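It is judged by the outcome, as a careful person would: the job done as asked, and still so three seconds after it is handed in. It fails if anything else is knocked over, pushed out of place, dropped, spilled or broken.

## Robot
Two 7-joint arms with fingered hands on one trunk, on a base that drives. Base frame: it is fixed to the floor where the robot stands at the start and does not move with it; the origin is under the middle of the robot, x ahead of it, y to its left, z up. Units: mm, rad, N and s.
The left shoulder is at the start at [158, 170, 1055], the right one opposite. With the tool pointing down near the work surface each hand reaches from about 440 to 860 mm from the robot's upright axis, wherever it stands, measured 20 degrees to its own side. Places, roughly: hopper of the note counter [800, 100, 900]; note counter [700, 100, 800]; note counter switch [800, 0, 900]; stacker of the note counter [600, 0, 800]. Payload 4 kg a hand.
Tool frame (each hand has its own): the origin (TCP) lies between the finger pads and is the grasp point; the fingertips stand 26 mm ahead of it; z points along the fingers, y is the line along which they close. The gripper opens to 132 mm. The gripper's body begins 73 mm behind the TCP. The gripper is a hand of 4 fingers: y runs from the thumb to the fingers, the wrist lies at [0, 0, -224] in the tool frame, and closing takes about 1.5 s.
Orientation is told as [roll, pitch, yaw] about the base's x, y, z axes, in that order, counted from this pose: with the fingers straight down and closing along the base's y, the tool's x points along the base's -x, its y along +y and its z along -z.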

* * *

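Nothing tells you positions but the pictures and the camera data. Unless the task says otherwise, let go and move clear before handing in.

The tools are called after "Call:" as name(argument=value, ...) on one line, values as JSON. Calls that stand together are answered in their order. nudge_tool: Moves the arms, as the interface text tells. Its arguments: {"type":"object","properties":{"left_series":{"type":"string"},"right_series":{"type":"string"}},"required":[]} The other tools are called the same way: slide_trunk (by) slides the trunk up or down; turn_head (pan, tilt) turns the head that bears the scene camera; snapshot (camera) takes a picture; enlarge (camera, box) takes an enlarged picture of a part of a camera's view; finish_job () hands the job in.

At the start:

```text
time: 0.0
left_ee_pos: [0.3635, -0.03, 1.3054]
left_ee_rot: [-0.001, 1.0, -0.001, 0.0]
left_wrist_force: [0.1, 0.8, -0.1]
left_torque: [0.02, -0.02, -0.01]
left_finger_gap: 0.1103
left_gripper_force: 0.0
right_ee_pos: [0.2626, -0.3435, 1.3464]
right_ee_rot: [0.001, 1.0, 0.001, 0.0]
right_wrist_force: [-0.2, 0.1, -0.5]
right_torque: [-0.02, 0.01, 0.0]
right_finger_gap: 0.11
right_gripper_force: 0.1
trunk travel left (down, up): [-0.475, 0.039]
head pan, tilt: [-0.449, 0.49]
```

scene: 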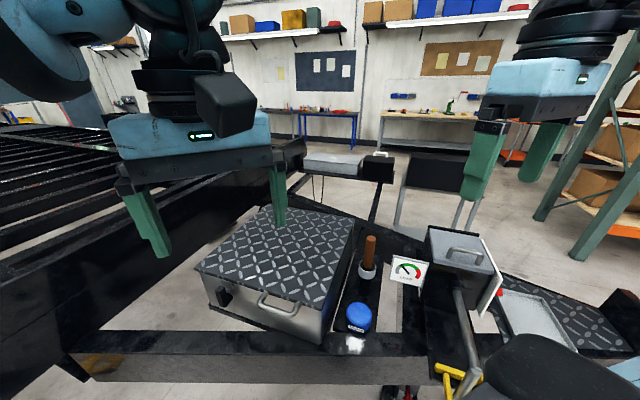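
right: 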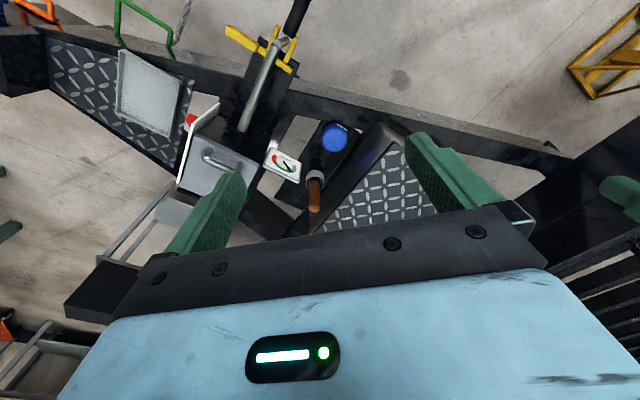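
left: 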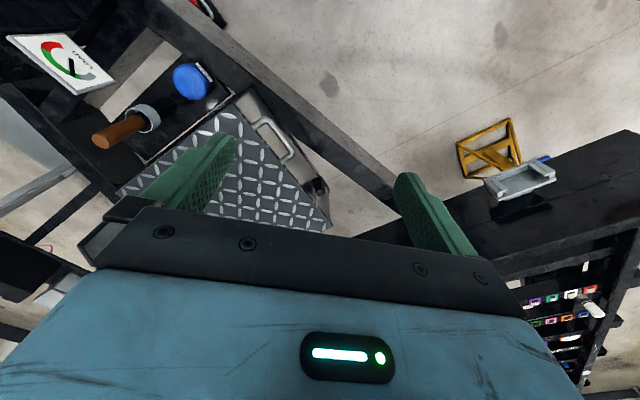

* **Set problem**
Using the listing above, pull out all lines that hold the word "trunk".

* **Complete response**
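Two 7-joint arms with fingered hands on one trunk, on a base that drives. Base frame: it is fixed to the floor where the robot stands at the start and does not move with it; the origin is under the middle of the robot, x ahead of it, y to its left, z up. Units: mm, rad, N and s.
The tools are called after "Call:" as name(argument=value, ...) on one line, values as JSON. Calls that stand together are answered in their order. nudge_tool: Moves the arms, as the interface text tells. Its arguments: {"type":"object","properties":{"left_series":{"type":"string"},"right_series":{"type":"string"}},"required":[]} The other tools are called the same way: slide_trunk (by) slides the trunk up or down; turn_head (pan, tilt) turns the head that bears the scene camera; snapshot (camera) takes a picture; enlarge (camera, box) takes an enlarged picture of a part of a camera's view; finish_job () hands the job in.
trunk travel left (down, up): [-0.475, 0.039]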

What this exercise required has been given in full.